Resilient, one of South Africa’s largest owners of rural malls, is in a joint venture with Shoprite to build 10 shopping centers in Nigeria. The deal, worth more than $85 million USD, also involves two other South Africa’s big finance and investment organizations, Standard Bank and Group Five, Vanguard reports.
Resilient Africa Real Estate is partly owned by Shoprite and Standard Bank. It was founded with the main objective of carrying on the business of a property development and holding company directly through ownership or lease of property or holding shares of unlisted companies incorporated in African jurisdictions, according to its website.
Nigeria’s has a huge population — 155 million — but only a handful of formal shopping centers, De Beer said.
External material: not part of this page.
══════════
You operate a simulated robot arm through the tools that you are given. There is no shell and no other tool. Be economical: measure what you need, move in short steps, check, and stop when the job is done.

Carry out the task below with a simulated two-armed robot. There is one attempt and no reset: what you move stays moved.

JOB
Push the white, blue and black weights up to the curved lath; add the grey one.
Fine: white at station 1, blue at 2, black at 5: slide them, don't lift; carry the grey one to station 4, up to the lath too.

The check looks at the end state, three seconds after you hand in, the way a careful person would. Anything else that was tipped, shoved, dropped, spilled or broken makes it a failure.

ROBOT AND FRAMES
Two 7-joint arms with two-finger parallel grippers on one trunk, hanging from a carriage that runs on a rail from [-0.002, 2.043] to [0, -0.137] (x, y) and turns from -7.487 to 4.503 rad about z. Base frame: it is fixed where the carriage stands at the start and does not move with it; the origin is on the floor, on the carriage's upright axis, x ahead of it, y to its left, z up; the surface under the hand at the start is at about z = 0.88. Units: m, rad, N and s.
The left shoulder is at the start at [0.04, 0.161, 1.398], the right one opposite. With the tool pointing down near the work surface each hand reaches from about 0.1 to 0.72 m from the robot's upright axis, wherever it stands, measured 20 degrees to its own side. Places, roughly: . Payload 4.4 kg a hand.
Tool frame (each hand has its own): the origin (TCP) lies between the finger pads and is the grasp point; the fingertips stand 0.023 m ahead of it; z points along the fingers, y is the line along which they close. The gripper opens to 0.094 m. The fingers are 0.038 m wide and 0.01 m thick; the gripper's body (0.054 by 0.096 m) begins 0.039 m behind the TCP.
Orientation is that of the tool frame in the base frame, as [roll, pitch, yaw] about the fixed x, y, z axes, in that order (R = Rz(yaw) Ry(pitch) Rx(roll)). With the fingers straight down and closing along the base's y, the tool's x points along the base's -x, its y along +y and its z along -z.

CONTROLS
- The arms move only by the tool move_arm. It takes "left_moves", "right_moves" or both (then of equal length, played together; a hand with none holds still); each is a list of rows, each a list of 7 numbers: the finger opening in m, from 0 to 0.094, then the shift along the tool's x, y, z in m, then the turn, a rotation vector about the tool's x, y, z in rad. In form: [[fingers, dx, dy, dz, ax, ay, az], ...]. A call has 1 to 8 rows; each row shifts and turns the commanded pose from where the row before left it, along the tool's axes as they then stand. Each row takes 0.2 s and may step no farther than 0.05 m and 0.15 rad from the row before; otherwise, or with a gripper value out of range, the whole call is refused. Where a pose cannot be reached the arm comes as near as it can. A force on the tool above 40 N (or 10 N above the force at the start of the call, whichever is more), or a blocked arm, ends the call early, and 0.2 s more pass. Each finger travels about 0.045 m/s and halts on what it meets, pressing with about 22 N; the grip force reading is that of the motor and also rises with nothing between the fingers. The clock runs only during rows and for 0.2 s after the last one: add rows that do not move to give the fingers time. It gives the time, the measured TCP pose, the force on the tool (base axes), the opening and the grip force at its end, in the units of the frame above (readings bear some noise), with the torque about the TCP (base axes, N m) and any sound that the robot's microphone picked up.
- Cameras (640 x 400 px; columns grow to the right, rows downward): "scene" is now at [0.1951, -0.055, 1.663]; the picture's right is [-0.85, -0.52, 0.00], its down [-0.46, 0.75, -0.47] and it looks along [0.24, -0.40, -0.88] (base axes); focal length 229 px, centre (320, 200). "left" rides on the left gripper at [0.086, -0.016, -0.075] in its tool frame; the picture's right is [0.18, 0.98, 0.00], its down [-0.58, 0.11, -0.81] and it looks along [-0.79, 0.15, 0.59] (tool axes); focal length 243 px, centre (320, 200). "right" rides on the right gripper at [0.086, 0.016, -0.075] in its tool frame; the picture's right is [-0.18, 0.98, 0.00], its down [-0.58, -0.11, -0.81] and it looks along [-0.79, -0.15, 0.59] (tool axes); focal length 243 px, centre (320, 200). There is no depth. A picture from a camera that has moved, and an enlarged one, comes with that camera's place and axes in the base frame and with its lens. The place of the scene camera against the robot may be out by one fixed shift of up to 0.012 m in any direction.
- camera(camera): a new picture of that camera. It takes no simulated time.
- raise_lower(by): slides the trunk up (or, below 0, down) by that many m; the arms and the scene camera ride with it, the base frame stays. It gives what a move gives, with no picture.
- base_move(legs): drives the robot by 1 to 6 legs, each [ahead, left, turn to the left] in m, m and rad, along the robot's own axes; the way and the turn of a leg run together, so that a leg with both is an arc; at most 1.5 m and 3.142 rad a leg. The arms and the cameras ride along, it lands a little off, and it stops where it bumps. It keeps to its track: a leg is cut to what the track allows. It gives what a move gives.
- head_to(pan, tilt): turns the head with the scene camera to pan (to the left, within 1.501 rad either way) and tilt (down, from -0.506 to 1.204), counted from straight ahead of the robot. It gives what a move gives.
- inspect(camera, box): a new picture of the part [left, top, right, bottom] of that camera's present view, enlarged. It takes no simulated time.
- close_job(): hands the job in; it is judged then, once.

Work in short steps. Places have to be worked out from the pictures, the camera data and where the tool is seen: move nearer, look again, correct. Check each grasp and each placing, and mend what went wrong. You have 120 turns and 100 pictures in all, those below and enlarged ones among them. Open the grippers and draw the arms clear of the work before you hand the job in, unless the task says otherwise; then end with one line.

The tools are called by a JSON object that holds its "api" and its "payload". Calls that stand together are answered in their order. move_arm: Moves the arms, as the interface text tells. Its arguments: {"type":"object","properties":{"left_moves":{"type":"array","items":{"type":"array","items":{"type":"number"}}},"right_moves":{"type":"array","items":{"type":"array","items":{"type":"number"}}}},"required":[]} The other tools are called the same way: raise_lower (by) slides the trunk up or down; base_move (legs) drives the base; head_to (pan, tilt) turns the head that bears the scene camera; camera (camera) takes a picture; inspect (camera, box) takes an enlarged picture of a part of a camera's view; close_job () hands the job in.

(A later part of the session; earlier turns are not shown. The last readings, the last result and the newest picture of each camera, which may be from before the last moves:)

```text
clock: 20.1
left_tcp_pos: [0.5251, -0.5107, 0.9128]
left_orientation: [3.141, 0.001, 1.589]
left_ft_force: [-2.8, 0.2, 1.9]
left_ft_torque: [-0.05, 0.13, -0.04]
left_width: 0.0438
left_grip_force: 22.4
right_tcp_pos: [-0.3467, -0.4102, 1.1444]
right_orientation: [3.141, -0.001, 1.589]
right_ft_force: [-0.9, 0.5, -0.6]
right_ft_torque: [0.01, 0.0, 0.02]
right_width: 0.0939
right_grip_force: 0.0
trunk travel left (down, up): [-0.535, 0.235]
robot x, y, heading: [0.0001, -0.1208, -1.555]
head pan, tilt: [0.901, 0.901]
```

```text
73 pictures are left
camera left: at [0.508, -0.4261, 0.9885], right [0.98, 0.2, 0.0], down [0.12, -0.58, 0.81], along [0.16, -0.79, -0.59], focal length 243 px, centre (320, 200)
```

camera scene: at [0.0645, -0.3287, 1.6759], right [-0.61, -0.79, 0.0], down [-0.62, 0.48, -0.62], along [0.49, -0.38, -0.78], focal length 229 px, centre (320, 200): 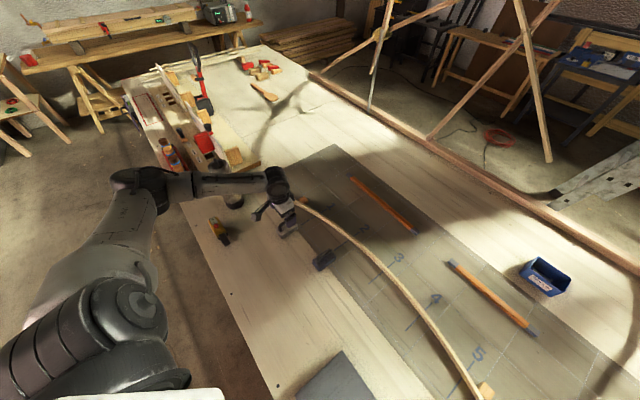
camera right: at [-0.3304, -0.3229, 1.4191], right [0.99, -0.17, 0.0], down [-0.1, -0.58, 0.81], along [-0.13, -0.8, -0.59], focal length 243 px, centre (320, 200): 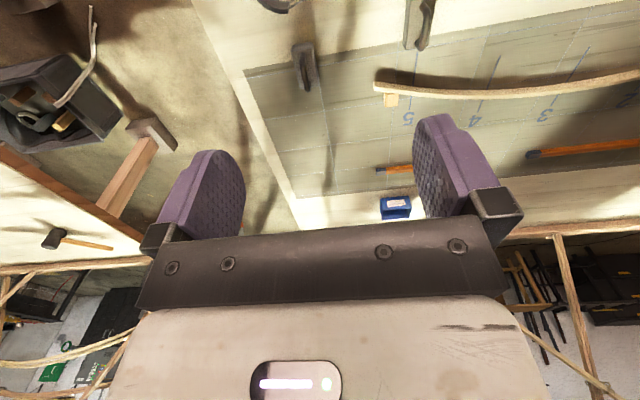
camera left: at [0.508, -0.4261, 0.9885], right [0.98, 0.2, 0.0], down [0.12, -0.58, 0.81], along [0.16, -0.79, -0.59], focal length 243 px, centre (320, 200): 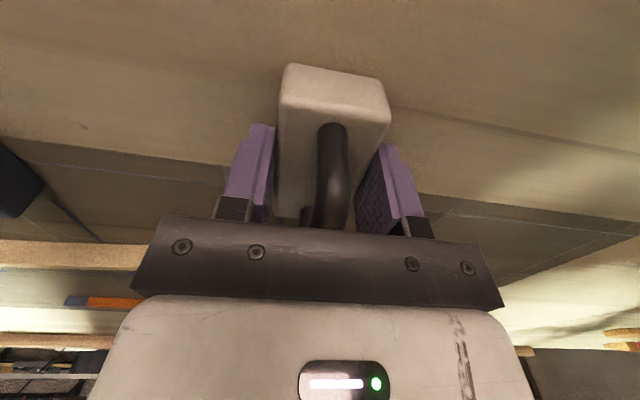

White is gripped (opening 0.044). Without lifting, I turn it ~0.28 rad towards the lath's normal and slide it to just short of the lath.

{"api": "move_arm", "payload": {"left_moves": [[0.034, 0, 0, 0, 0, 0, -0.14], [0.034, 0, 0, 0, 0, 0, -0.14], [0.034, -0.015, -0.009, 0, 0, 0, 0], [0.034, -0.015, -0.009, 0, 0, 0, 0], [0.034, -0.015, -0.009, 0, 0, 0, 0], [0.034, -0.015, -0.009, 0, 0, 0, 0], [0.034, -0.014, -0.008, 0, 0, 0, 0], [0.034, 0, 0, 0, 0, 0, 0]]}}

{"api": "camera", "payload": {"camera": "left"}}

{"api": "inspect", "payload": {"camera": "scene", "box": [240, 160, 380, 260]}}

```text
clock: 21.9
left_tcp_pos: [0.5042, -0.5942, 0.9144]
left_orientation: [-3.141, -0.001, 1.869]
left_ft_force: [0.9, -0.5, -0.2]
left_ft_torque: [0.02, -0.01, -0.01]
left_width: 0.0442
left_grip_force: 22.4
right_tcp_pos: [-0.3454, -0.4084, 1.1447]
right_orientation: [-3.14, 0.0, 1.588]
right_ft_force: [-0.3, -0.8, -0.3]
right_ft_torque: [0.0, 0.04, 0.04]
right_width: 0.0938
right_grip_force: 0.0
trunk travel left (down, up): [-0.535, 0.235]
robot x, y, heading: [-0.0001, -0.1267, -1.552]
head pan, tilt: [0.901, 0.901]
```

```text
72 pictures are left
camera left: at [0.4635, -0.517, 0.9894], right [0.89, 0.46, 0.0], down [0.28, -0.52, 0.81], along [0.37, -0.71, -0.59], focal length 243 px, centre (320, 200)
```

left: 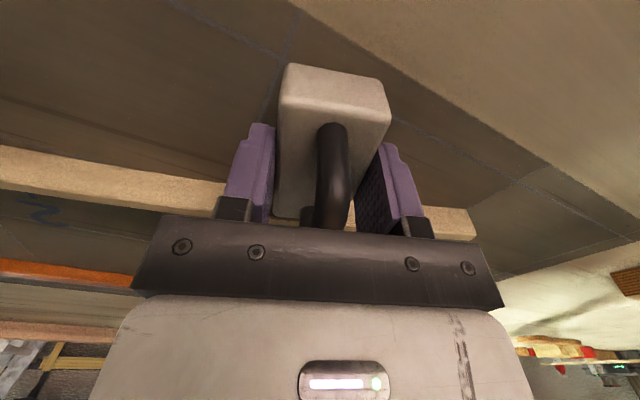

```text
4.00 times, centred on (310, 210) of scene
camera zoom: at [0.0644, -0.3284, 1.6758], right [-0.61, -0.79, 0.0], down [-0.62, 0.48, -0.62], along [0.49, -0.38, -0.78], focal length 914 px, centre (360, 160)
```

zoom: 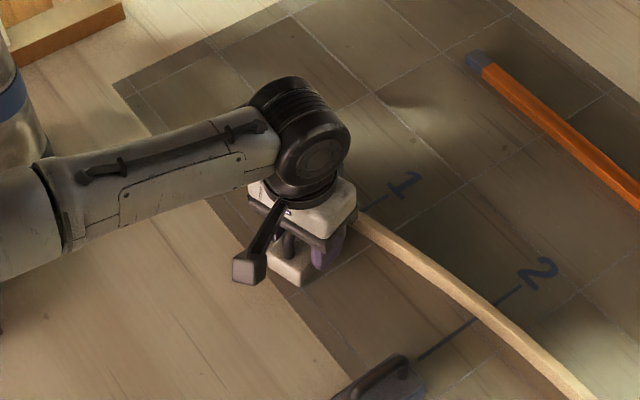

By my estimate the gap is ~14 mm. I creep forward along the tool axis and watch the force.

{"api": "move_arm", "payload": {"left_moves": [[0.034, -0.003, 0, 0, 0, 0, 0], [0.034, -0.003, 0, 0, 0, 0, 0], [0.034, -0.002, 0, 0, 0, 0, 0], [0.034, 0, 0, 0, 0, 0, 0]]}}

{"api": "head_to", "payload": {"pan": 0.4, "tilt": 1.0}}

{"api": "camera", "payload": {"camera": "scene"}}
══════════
He believes Nigeria offers the promise of better returns than South Africa, where opportunities for new retail developments have become relatively few and far between. “The risk in South Africa is up but the returns are down,” he said, according to Vanguard. “It’s time to explore fresh markets.”
Telecommunications represent the largest South African investment in Nigeria, according to Vanguard.
In 2014, South African President Jacob Zuma encouraged South African businesses to invest in other sectors of the Nigerian economy such as engineering, construction, media, banking, retail, hospitality, oil and gas exploration and services, Vanguard reports.
Two South African companies — Pepkor and Shoprite — plan expansions that would double their stakes in the Nigerian economy.
Clothing and footwear chain Pepkor says it will have 31 stores in Nigeria by July and plans to double its presence in Nigeria with 10 store openings per year through 2018, Vanguard reports. Steinhoff International Holdings Ltd. bought Pepkpor for $5.7 billion in 2014.
Pepkor caters to a low-to-middle-income market, according to the report. Woolworths, a South African retailer that targets wealthier customers, closed three Nigerian stores in 2013 “because of high costs-to-patronage ratio,” Vanguard reports.